# Problem details
Write out the entire listing below exactly, with the pictures left out.

# Listed entries
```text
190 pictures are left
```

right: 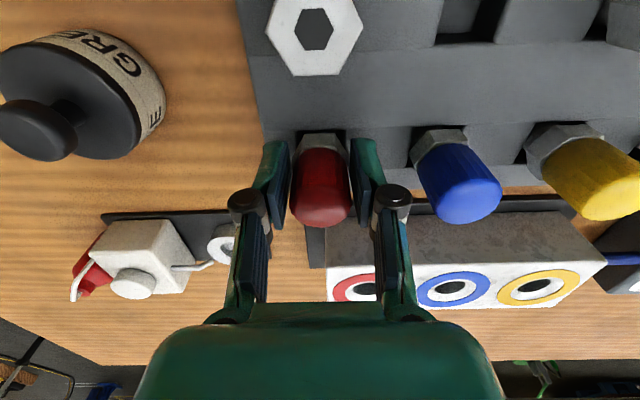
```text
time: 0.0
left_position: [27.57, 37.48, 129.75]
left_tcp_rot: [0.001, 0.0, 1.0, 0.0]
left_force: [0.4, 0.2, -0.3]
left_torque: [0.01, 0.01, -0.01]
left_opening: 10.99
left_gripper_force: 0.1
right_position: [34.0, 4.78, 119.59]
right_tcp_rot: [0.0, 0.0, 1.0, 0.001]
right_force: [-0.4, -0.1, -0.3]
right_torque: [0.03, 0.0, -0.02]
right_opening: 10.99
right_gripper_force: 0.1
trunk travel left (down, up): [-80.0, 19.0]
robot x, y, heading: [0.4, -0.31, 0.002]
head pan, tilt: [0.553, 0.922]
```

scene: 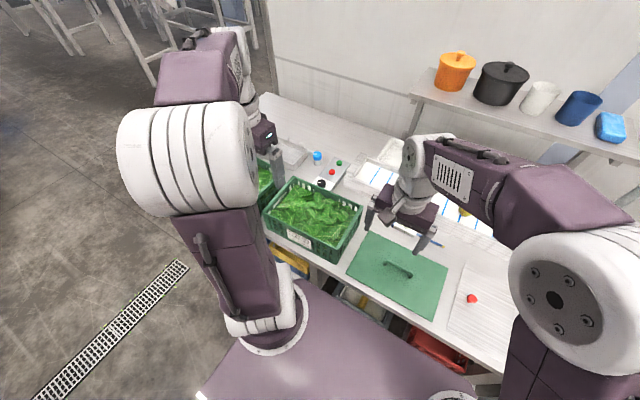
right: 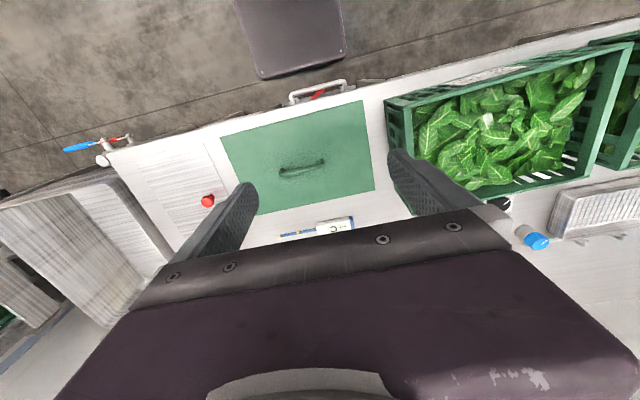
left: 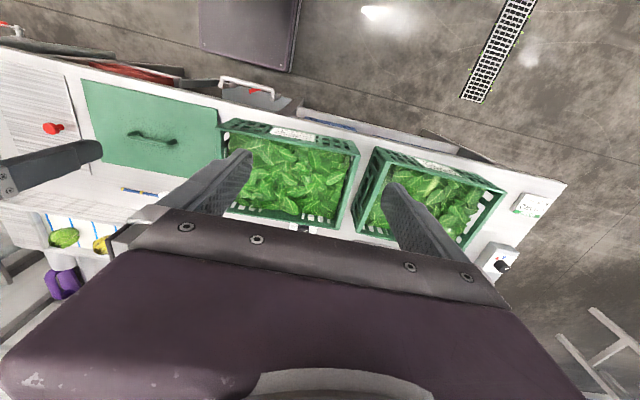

# The output
```text
190 pictures are left
```

right: 
```text
time: 0.0
left_position: [27.57, 37.48, 129.75]
left_tcp_rot: [0.001, 0.0, 1.0, 0.0]
left_force: [0.4, 0.2, -0.3]
left_torque: [0.01, 0.01, -0.01]
left_opening: 10.99
left_gripper_force: 0.1
right_position: [34.0, 4.78, 119.59]
right_tcp_rot: [0.0, 0.0, 1.0, 0.001]
right_force: [-0.4, -0.1, -0.3]
right_torque: [0.03, 0.0, -0.02]
right_opening: 10.99
right_gripper_force: 0.1
trunk travel left (down, up): [-80.0, 19.0]
robot x, y, heading: [0.4, -0.31, 0.002]
head pan, tilt: [0.553, 0.922]
```

scene: 
right: 
left: 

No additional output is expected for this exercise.